In Reply to: Re: Any reason why this idea wouldn't work? posted by Nick Hall on May 14, 2003 at 13:24:37:

Oh, okay. *Dang!* Thanks for clarrifying that for me!:-)

: Joel wrote:

: : Yes, I considered that. But it's my understanding that objects always fall(and therefore rise) at the same rate.

: Nope.

: Objects FREE FALL 'at the same rate' - or more accurately, they accelerate at the same rate under gravity assuming no other force (like drag) intervenes.

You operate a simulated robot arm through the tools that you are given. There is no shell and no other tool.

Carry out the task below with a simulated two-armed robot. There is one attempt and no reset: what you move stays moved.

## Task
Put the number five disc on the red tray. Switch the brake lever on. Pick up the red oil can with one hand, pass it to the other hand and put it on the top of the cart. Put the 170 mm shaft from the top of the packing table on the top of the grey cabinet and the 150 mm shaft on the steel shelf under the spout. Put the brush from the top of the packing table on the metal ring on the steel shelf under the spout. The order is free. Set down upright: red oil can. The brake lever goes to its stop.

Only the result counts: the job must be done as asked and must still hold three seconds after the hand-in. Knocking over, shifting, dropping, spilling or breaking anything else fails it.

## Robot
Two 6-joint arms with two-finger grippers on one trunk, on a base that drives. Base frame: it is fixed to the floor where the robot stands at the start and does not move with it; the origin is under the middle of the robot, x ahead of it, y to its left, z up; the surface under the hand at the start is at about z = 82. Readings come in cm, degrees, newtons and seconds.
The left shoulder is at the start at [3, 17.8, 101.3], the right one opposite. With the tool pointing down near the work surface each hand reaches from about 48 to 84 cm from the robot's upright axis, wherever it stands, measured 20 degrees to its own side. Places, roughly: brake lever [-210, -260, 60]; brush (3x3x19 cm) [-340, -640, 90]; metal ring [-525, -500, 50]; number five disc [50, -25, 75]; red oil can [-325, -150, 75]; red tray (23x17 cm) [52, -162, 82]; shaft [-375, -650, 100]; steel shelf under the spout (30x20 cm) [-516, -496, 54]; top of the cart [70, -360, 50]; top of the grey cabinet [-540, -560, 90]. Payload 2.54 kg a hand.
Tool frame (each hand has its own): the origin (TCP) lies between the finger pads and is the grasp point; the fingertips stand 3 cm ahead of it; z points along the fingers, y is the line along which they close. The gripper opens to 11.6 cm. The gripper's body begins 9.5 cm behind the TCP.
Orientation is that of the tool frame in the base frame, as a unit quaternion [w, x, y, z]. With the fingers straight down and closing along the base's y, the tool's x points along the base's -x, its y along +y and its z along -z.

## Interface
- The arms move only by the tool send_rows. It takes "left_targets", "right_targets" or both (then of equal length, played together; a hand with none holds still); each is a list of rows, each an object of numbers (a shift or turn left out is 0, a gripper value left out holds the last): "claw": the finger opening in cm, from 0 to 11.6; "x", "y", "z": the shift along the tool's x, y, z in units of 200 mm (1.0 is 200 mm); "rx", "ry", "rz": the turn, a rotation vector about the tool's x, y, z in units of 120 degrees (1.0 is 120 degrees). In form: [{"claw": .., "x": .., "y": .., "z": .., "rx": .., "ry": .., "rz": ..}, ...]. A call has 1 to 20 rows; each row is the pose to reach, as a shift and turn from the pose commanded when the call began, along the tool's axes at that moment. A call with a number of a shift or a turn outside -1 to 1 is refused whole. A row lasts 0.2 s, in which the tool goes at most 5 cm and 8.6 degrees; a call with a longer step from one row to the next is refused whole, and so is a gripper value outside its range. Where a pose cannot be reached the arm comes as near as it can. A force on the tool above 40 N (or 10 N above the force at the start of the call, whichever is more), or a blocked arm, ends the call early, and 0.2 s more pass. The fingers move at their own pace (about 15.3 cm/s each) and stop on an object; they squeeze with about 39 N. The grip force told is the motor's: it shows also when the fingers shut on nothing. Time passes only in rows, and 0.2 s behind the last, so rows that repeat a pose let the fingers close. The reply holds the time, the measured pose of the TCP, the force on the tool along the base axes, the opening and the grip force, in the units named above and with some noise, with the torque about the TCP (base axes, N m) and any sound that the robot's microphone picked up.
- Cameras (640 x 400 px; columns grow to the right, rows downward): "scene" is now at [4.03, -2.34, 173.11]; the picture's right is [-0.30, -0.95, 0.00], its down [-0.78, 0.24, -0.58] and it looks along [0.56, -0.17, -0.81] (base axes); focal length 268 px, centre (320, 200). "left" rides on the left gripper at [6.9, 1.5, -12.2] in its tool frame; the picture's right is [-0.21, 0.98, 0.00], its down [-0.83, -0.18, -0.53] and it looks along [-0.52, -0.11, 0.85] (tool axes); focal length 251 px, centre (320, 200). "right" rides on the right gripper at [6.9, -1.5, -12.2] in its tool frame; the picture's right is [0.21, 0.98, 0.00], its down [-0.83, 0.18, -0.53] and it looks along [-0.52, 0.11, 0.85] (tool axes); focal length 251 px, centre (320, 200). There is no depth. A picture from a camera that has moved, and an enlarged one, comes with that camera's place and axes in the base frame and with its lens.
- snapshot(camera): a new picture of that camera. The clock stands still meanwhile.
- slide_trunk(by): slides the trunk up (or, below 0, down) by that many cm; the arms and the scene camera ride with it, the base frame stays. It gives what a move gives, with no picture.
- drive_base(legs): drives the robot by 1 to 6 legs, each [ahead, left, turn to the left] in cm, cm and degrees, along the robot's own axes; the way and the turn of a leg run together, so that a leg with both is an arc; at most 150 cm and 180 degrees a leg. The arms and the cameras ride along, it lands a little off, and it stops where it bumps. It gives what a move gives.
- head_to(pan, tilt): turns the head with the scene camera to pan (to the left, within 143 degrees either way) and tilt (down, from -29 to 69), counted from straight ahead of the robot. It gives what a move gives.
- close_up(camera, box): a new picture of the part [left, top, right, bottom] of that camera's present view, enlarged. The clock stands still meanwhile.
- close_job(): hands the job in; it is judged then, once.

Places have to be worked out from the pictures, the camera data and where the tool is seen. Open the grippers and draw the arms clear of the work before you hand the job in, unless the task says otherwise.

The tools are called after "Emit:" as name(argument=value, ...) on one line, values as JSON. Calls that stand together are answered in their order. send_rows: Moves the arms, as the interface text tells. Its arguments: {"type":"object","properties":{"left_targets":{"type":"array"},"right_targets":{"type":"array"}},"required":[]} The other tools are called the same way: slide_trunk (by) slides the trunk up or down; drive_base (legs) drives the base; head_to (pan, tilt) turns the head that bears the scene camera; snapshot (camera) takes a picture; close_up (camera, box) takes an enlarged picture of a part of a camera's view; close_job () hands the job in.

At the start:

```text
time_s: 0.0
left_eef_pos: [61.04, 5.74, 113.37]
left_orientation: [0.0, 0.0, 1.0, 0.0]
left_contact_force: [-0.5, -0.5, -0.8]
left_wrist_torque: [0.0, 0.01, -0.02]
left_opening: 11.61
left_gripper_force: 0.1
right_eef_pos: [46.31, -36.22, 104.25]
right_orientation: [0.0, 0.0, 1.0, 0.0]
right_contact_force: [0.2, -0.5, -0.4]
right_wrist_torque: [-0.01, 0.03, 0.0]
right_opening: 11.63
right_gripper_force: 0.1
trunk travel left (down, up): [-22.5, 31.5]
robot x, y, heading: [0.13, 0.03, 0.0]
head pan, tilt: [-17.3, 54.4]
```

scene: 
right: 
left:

: :As I said, my base assumption is that the initial descent will be at the same rate no matter the 'relative weight' which is being raised on the other side, thus imparting the same momentum to the weight and therefore the same potential to rise. THAT is the vital question to me.

: Sorry - no.

: The speed of the right hand weight as it passes the bottom depends upon its acceleration - which in turn is proportional to the force applied. In your example, the effective acceleratory force is less than that for an object in free fall.

: Imagine your original example WITHOUT the left hand weight. The right hand weight falls through 2 metres, its kinetic energy at the bottom will be 20 joules and its velocity will be 6.32 m/s (ignoring losses and assuming a vacuum!). The acceleratory force was gravity alone acting on the mass.

: But in your original case, the NET, or aggregate acceleratory force on the big weight was reduced by the weight of the left hand mass mediated across the pivot. The net acceleratory force on the system is now less, and the speed as the big weight passes the bottom will be less.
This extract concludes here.